PASSEANDO PELO CINEMA DE MICHAEL MANN
Caçador de Assassinos e Colateral

Manhunter, EUA, 1986 (DVD Aurora)
Collateral, EUA, 2004 (DVD Paramount)

Pode um filme obrigar a rever completamente a carreira de um cineasta? A pergunta tem inúmeras respostas, de acordo com as reações subjetivas que cada um tem com a maneira como vê a progressão dos artistas, o peso que cada filme tem individualmente dentro de uma carreira, no peso que a sensibilidade do cineasta tem para cada espectador, nas coisas em que se presta atenção quando se vê um filme. Porém, do maior engolidor de narrativa & atuações até aquele que só presta atenção aos aspectos plásticos de composição visual, sempre há aspectos que se pega mais e aspectos que se pega menos, nossa atenção sempre vai para um lado em detrimento de outro, e nessas variações de percepção muitas vezes o estilo do cineasta passa imperceptível. Muitas vezes, dá um bocado de trabalho até entrar na sintonia necessária para ver da melhor forma aquilo que tal ou tal artista está querendo nos mostrar. Ainda mais no cinema industrial americano, em que os princípios expressivos devem lutar com uma série de imperativos (star system, transparência dos enredos e das caracterizações, inserção em gêneros) que arriscam homogeneizar o estilo, do lado da feitura da obra, e ao mesmo tempo homogeneizar a fruição, do lado do espectador. Miami Vice pode não ser o melhor filme de Michael Mann
– talvez a honra ainda caiba a Fogo Contra Fogo – , mas é sem dúvida aquele depois do qual nenhum de seus filmes poderá ser visto da mesma forma. Porque nele a atmosfera domina tudo, passa definitivamente para o primeiro plano e impregna tudo, da composição dos personagens à evolução da trama. Se em alguns filmes a construção de climas e o grande apuro visual podiam parecer floreios de esteta querendo soltar-se em meio ao poder total delegado à narrativa – O Último dos Moicanos ou O Informante, por exemplo –, Miami Vice aparece para iluminar nossas percepções e dizer com muita força que eles são parte decisiva e indissociável do universo de Michael Mann.

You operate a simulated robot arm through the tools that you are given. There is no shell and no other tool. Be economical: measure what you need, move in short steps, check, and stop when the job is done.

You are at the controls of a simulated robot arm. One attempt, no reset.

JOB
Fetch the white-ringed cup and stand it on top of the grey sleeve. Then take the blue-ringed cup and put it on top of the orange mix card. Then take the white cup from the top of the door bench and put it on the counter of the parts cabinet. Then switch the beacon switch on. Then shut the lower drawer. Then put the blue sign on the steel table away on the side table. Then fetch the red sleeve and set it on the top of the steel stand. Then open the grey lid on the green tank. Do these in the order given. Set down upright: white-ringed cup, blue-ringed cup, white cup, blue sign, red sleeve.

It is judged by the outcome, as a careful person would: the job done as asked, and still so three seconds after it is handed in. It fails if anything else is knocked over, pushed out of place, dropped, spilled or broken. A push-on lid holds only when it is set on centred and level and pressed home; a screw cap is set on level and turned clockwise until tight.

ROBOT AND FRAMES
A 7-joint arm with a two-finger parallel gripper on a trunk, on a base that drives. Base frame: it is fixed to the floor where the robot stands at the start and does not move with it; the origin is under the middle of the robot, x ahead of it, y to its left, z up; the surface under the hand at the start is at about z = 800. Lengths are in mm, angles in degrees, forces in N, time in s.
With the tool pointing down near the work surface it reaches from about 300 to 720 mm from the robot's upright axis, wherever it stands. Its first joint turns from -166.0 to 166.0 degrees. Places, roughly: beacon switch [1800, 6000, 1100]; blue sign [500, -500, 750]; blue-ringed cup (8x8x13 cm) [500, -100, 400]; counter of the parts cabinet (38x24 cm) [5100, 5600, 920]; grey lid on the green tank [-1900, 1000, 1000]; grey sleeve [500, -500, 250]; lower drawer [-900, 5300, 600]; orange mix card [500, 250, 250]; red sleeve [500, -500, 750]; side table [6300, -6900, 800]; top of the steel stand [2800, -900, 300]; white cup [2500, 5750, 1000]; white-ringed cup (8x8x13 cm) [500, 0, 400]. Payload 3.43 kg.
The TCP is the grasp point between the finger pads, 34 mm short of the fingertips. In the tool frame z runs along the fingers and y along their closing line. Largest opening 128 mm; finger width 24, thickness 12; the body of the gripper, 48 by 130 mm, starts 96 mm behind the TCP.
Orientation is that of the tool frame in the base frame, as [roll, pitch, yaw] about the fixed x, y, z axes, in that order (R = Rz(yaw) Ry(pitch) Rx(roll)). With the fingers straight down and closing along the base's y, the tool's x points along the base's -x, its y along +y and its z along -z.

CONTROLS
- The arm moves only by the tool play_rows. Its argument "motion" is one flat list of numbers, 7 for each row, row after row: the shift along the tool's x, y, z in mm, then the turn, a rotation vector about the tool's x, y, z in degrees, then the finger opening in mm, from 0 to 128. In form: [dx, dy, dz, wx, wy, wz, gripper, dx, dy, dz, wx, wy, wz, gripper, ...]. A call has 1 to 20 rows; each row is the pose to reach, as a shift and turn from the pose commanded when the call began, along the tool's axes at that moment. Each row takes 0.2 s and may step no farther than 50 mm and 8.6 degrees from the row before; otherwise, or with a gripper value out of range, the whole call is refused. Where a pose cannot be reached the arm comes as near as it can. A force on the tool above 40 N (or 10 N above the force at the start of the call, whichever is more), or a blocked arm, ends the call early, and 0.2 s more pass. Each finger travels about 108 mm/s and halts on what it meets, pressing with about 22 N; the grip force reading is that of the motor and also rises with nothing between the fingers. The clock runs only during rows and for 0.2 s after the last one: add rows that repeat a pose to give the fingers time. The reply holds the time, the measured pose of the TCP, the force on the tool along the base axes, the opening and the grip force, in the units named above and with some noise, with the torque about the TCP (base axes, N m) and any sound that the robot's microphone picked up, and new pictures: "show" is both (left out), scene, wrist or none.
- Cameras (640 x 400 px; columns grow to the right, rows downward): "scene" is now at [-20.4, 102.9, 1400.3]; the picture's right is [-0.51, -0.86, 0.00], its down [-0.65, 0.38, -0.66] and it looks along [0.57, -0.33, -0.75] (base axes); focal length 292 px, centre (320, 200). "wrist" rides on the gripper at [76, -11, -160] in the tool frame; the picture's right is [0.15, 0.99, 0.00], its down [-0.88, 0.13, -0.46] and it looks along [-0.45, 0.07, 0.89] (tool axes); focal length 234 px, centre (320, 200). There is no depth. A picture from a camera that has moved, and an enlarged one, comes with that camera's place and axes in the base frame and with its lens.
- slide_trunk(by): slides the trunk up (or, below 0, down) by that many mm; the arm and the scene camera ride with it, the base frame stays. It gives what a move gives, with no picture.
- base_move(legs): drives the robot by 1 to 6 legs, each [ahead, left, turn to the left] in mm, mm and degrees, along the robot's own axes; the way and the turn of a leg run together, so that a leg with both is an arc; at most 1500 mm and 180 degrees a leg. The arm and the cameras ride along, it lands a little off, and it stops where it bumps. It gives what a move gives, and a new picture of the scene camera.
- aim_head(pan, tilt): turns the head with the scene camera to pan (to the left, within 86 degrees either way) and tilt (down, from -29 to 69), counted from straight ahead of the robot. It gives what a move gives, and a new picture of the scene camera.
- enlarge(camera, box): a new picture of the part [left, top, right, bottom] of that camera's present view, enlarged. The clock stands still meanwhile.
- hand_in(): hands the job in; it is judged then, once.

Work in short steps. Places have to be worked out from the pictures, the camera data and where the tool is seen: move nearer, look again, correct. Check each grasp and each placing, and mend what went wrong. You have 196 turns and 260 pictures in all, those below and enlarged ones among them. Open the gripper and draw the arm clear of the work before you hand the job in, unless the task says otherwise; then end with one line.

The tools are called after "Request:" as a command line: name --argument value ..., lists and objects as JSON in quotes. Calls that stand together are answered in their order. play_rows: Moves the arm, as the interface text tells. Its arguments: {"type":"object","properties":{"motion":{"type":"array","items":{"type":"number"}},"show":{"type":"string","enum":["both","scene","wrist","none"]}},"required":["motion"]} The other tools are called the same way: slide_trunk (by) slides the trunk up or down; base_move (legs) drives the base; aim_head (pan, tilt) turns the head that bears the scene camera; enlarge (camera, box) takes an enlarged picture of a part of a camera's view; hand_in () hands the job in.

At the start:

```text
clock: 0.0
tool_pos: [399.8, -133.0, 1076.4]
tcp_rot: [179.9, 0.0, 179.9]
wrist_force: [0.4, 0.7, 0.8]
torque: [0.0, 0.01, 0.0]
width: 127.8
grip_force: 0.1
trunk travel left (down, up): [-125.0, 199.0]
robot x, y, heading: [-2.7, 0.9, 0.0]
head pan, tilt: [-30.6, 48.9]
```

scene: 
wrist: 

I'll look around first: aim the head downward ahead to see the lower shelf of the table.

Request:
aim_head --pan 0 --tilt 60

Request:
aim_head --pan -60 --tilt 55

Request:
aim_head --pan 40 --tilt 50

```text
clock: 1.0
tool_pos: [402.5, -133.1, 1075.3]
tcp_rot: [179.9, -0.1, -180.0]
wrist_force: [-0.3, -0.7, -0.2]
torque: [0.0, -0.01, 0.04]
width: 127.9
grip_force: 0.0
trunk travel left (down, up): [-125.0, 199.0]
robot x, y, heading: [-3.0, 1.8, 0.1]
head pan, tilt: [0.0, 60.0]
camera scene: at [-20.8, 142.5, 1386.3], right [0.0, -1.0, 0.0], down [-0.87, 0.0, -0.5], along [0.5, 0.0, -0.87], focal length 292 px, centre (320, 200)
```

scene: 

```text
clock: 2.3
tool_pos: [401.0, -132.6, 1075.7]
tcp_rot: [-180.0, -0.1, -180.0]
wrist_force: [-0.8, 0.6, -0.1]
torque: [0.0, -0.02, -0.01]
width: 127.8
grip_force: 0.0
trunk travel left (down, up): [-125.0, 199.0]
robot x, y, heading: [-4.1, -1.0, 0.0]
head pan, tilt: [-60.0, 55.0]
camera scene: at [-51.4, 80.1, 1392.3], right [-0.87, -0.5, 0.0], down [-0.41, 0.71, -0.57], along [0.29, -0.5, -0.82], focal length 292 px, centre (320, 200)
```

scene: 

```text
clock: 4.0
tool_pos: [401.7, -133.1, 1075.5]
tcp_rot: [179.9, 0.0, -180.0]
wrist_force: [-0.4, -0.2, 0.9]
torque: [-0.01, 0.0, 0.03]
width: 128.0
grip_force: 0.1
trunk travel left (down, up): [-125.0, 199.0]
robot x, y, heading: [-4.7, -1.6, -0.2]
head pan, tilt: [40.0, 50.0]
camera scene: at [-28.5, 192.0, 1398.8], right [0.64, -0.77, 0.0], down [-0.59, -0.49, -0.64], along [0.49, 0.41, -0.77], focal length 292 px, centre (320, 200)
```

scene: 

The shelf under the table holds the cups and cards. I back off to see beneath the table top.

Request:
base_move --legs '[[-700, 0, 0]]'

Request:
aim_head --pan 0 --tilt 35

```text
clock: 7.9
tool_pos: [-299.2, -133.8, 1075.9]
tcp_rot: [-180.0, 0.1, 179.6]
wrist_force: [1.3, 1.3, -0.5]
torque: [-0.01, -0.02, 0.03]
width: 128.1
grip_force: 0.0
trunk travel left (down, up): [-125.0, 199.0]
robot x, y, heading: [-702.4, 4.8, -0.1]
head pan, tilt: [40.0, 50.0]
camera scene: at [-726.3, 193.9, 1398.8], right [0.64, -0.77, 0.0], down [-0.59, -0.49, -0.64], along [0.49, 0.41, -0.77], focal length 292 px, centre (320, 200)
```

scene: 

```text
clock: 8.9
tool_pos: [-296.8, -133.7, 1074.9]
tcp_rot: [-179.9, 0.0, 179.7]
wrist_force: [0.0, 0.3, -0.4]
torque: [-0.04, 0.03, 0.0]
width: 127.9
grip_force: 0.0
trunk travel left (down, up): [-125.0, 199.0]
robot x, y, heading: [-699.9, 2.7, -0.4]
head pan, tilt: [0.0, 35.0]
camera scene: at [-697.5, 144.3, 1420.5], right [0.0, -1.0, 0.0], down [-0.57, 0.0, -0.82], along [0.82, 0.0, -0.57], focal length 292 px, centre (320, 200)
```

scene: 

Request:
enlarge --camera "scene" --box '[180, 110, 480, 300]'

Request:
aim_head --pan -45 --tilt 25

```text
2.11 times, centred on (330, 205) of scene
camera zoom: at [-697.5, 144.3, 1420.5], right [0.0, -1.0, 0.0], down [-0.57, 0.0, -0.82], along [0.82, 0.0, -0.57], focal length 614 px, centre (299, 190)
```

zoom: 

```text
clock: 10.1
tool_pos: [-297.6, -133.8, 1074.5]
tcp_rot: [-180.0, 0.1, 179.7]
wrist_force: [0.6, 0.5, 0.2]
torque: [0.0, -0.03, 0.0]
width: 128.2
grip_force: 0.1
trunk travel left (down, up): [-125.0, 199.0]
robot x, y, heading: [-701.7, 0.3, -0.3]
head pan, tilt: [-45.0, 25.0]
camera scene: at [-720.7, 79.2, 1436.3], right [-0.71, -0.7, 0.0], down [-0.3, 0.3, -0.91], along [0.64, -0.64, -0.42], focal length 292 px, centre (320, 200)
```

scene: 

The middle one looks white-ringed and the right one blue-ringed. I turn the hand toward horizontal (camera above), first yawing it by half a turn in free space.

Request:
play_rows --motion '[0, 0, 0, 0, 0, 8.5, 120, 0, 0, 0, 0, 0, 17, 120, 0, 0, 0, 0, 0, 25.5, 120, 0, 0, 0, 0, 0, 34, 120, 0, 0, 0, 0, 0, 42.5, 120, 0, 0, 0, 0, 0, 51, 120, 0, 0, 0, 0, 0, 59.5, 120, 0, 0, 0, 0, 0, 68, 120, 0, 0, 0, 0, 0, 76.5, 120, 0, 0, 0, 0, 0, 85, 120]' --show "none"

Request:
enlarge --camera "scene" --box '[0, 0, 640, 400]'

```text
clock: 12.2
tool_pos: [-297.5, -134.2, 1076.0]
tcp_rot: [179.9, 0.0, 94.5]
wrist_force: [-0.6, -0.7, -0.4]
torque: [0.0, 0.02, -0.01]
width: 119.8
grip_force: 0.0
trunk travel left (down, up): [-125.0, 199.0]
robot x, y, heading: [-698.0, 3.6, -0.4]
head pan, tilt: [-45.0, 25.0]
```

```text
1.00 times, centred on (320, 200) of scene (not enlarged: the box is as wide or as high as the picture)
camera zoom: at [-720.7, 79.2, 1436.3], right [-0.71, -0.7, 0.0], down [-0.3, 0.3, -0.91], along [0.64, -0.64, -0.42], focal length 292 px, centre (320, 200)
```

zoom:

É um universo extravagante em seu uso de cores, no uso da música que serve para conectar cenas distintas, na forma como cria bolsões de calmaria para ali inscrever a solidão de seus heróis, sempre tomados com uma paisagem ao fundo que adquire contornos sentimentais. Cores aberrantes, antinaturais – como o rosa que invade a casa da mulher cega em Caçador de Assassinos ou a intensa luz azul da boate em Colateral –, que só são salvas de um artificialismo de mau gosto porque existe alguém que sabe fazer um uso muito preciso desses retoques exagerados, alguém que sabe se servir de uma cor vistosa que invade a tela não para soluções fáceis de composição, mas para criar situações imersivas que intensificam a desorientação dos personagens e das situações a serem filmadas. Se os excessos expressivos dos filmes de Michael Mann – claramente em oposição à limpidez clássica da narração dos moldes mais tradicionais – ganham um relevo que supera a estetização mais simplória dos fazedores de imagens belas, é porque eles servem para inscrever seus heróis num mundo de perdição, em que os ossos do ofício reordenam e redefinem os comportamentos e os valores dos personagens. A negociação entre vida pessoal e vida profissional é sempre injusta, e o trabalho sempre determina as outras áreas, especialmente a vida familiar. Basta ver como as trajetórias de William Petersen em Caçador de Assassinos e Al Pacino em Fogo Contra Fogo se assemelham, colocando em risco a convivência ou até a vida de seus familiares. Basta ver como Robert De Niro ou Tom Cruise, respectivamente em Fogo Contra Fogo e Colateral, ambos criminosos regiamente pagos porque são os melhores no que fazem, montam suas vidas a partir de uma ética profissional perfeccionista que é mais importante do que qualquer outra coisa. É um mundo de workaholics que se caracterizam pelo que fazem, e que arriscam tudo que têm para levarem seus ofícios a cabo.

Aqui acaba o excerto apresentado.